● **AIM OF THE TASK**
Quote every line as written. Omit pictures.

● **DATA LINES**
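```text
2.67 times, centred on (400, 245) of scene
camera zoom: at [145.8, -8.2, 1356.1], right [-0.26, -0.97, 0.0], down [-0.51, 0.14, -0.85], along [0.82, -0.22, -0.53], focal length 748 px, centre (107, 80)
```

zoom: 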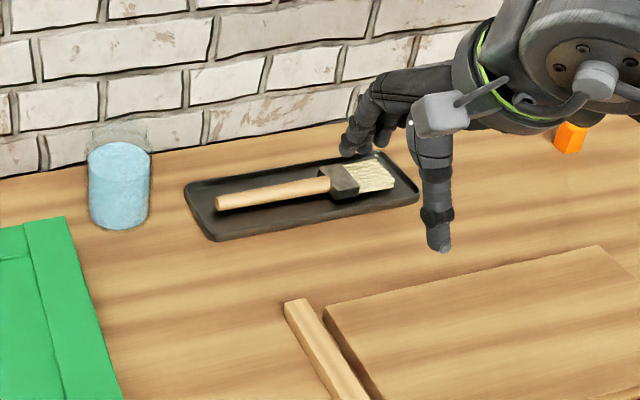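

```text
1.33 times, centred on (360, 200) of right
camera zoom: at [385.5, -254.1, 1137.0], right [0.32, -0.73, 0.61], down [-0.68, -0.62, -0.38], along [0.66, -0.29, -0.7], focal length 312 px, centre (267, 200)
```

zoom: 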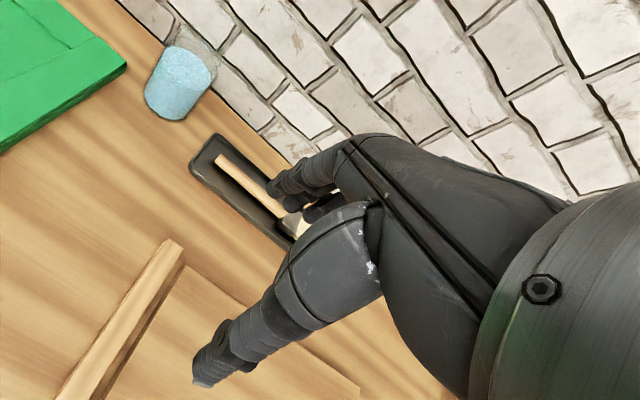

● **SOLUTION FOR THIS TASK**
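```text
2.67 times, centred on (400, 245) of scene
camera zoom: at [145.8, -8.2, 1356.1], right [-0.26, -0.97, 0.0], down [-0.51, 0.14, -0.85], along [0.82, -0.22, -0.53], focal length 748 px, centre (107, 80)
```

zoom: 

```text
1.33 times, centred on (360, 200) of right
camera zoom: at [385.5, -254.1, 1137.0], right [0.32, -0.73, 0.61], down [-0.68, -0.62, -0.38], along [0.66, -0.29, -0.7], focal length 312 px, centre (267, 200)
```

zoom: 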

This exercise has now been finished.